**Exercise description:**
Please write the source out a second time.

**Data segment:**

## Start

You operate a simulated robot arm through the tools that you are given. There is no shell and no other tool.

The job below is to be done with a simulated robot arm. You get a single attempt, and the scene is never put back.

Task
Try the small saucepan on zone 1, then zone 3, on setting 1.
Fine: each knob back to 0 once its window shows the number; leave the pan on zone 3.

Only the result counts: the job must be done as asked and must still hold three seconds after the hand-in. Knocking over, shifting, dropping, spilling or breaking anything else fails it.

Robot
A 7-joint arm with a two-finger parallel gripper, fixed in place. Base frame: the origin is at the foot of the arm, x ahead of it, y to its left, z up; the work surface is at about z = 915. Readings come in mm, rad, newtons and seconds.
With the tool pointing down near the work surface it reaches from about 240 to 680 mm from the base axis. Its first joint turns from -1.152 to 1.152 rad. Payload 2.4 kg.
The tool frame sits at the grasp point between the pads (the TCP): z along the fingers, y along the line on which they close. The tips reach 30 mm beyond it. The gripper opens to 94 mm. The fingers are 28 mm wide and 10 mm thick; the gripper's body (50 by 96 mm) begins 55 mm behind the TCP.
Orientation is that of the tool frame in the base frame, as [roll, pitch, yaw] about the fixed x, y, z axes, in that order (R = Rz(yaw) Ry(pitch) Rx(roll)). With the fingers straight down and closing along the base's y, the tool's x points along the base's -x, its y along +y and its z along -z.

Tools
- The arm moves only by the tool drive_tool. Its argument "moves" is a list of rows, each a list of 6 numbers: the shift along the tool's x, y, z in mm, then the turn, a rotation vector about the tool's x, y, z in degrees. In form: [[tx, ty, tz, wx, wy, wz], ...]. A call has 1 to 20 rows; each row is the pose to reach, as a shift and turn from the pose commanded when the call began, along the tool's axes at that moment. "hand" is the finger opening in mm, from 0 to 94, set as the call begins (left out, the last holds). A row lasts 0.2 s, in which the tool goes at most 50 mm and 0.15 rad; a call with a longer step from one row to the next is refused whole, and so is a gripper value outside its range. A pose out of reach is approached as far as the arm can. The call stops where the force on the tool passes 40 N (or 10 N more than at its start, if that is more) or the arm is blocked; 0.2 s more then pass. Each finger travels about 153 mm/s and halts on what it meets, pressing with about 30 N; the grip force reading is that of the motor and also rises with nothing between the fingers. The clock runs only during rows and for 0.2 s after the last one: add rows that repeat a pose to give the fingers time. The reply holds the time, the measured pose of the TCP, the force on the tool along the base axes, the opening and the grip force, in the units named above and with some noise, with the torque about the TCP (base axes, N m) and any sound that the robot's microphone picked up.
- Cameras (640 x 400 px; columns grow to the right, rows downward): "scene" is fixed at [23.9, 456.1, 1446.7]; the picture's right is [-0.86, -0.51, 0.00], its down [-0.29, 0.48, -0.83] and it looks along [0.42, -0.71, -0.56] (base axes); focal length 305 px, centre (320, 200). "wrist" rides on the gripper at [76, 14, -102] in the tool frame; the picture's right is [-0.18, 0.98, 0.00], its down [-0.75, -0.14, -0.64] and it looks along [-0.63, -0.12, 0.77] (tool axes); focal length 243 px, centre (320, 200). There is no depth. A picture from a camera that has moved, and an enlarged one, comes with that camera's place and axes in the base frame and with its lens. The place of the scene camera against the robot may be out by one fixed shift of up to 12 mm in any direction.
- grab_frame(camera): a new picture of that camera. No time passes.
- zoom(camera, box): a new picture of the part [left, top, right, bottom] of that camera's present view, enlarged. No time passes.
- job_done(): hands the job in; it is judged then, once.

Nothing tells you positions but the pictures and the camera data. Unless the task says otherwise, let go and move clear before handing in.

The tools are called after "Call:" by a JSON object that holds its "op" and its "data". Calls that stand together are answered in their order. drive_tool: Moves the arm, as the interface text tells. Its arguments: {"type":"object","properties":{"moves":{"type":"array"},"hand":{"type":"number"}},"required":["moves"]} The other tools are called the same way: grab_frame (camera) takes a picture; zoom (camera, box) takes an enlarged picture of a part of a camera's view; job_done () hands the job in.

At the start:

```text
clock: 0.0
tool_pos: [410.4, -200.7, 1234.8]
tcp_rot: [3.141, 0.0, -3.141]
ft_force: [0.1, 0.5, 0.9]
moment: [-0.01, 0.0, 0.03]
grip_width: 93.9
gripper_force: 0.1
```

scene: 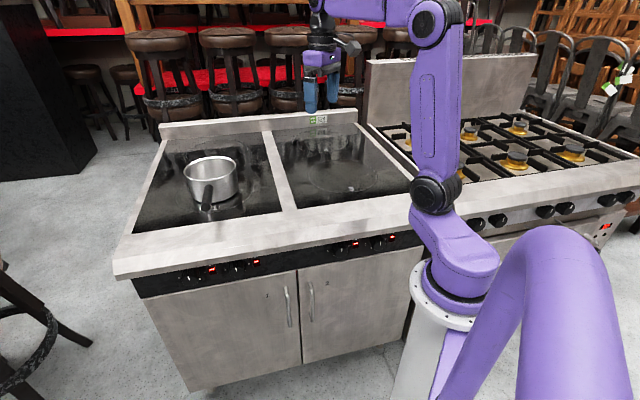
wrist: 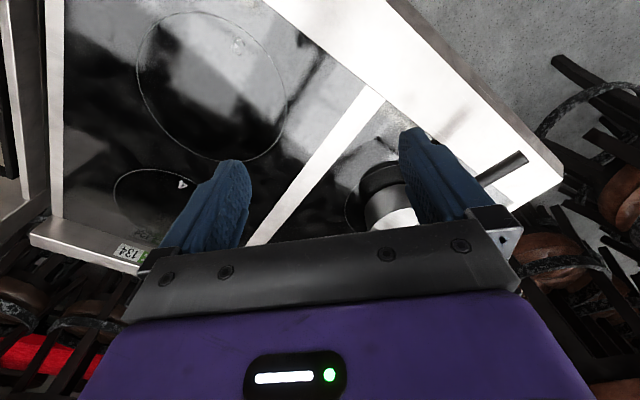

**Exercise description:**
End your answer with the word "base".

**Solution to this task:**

## End

**Source:**
## Start

In light of the economic downturn, landlords are also looking to simply protect their investment and force the tenant to observe their repairing obligations during the lease term, rather than wait to expiry to claim damages.  This is particularly important where the tenant is indeed a man of straw and the landlord would rather they attend to the roof leak and the rotten window frames now than risk being left with the problem should the tenant fold.  As such, Interim Schedules of Dilapidations are also more common now than ever, and landlords are increasingly making full use of the self-help provision commonly found in modern leases.  This is often cited as a ‘Jervis v Harris’ clause after the celebrated 1996 case,[3] which gives landlords a seemingly cast iron fallback position should the tenant fail to adhere to the landlord’s Repairs Notice.  Usually served by the landlord’s solicitor, and giving the tenant a strict timeframe for compliance (as stated in the lease), the onus is then firmly placed on the tenant to deal with the repairs within the stated timescale, or risk the landlord re-entering with his own contractors before sending the tenant the bill.  The bad news for tenants is that this is charged as a debt rather than damages and can therefore be recovered as rental arrears.  However, landlords (and their legal advisors) need to exercise caution, taking care to observe the specific terms of the lease and avoiding claims for non-repair items, or indeed requesting certain works that would be detrimental to the tenant’s business: Hammersmith & Fulham London Borough Council v Creska Ltd (No. 2) [2000].[4]  This may involve the costly pursuit of an injunction for access and a potential counter-claim for breach of the ‘quiet enjoyment’ clause.

## End

**Solution to this task:**
In light of the economic downturn, landlords are also looking to simply protect their investment and force the tenant to observe their repairing obligations during the lease term, rather than wait to expiry to claim damages.  This is particularly important where the tenant is indeed a man of straw and the landlord would rather they attend to the roof leak and the rotten window frames now than risk being left with the problem should the tenant fold.  As such, Interim Schedules of Dilapidations are also more common now than ever, and landlords are increasingly making full use of the self-help provision commonly found in modern leases.  This is often cited as a ‘Jervis v Harris’ clause after the celebrated 1996 case,[3] which gives landlords a seemingly cast iron fallback position should the tenant fail to adhere to the landlord’s Repairs Notice.  Usually served by the landlord’s solicitor, and giving the tenant a strict timeframe for compliance (as stated in the lease), the onus is then firmly placed on the tenant to deal with the repairs within the stated timescale, or risk the landlord re-entering with his own contractors before sending the tenant the bill.  The bad news for tenants is that this is charged as a debt rather than damages and can therefore be recovered as rental arrears.  However, landlords (and their legal advisors) need to exercise caution, taking care to observe the specific terms of the lease and avoiding claims for non-repair items, or indeed requesting certain works that would be detrimental to the tenant’s business: Hammersmith & Fulham London Borough Council v Creska Ltd (No. 2) [2000].[4]  This may involve the costly pursuit of an injunction for access and a potential counter-claim for breach of the ‘quiet enjoyment’ clause.